It Gets Better: UA edition

Daniel Thoman
Sun Star Reporter

In September, a string of gay youth suicides gained national attention. As a response, Dan Savage, sex columnist and editor of The Stranger newspaper in Seattle, started a campaign where various gay and straight celebrities recorded videos offering a promise to gay teens that “It Gets Better.” After hearing about the program, Kate Wattum, Statewide Web Information Coordinator, brought together a group of her gay friends that work at UAF to do a set of videos, revolving around their own stories and how things “got better.”

Of the six people involved in the series, all of them said that their own worst fears of losing their friends and family didn’t happen and that they were accepted. In a few cases, they only felt safe about coming out because they had a circle of supportive friends, among other reasons. Jerry Farnam, an OIT video support specialist, said that it had been “draining” to try to live a lie every day.

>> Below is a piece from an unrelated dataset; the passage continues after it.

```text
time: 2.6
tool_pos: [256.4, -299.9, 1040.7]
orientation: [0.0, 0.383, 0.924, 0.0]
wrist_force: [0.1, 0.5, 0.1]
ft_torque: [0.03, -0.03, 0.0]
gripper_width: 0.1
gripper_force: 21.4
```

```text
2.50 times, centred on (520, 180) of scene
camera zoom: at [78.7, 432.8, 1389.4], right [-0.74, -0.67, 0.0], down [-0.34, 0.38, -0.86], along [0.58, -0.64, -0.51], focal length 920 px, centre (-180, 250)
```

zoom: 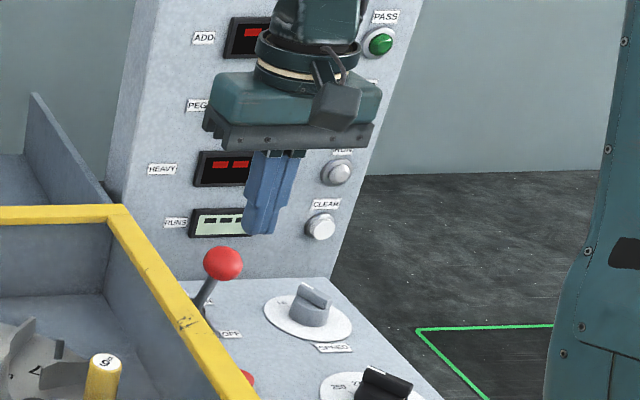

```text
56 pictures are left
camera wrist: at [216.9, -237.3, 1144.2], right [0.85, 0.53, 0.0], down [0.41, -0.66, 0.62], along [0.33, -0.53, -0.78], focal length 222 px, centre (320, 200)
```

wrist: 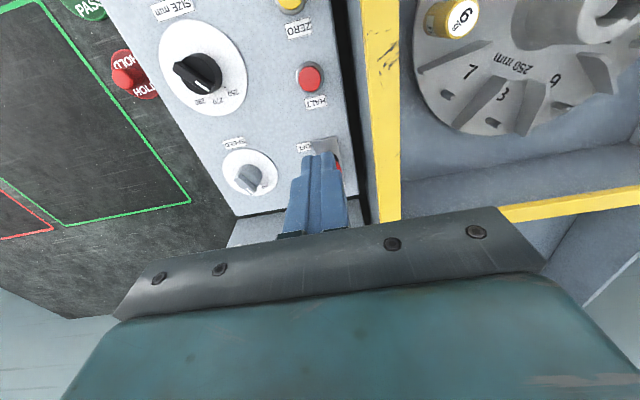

One of the biggest issues facing gay teens is coming out to their parents. Although every story is different, the group of faculty and staff that participated in the video had relatively good coming out experiences. Joy Morrison, Director of the Office of Faculty Development, said that coming out was made easier by being on a completely different continent than her parents. Assistant Vice Chancellor Pete Pinney was up in Alaska when he came out, far away from his parents in southern California. The consistent message was that the fears were always worse than the reality turned out to be, although several acknowledged the horror stories of kids being kicked out of their houses, or similar.

Along with “It Gets Better,” the people behind the UA videos had some other advice, much of which they wished they could tell their younger selves. Pinney said that you “have to own your own space.”  Jeanne Laurencelle, Production Planner of the Alaska Satellite Facility (ASF) said to “be braver.” Kelly Gitter, Lead Video Support Specialist for OIT, said that someone should “realize it’s okay.”  Morrison advised gay youth to “stop trying to be heterosexual.”  Wattum said to “look around” because people will accept you.  Farnam said that when he accepted who he was, he was much happier.

All of the members agreed that it was important to have a strong support group when coming out, but Farnam also mentioned that many people feel very alone when the time comes. Even with that fact, everyone cited a strong group of friends as one of the things that helped them through the rough patches.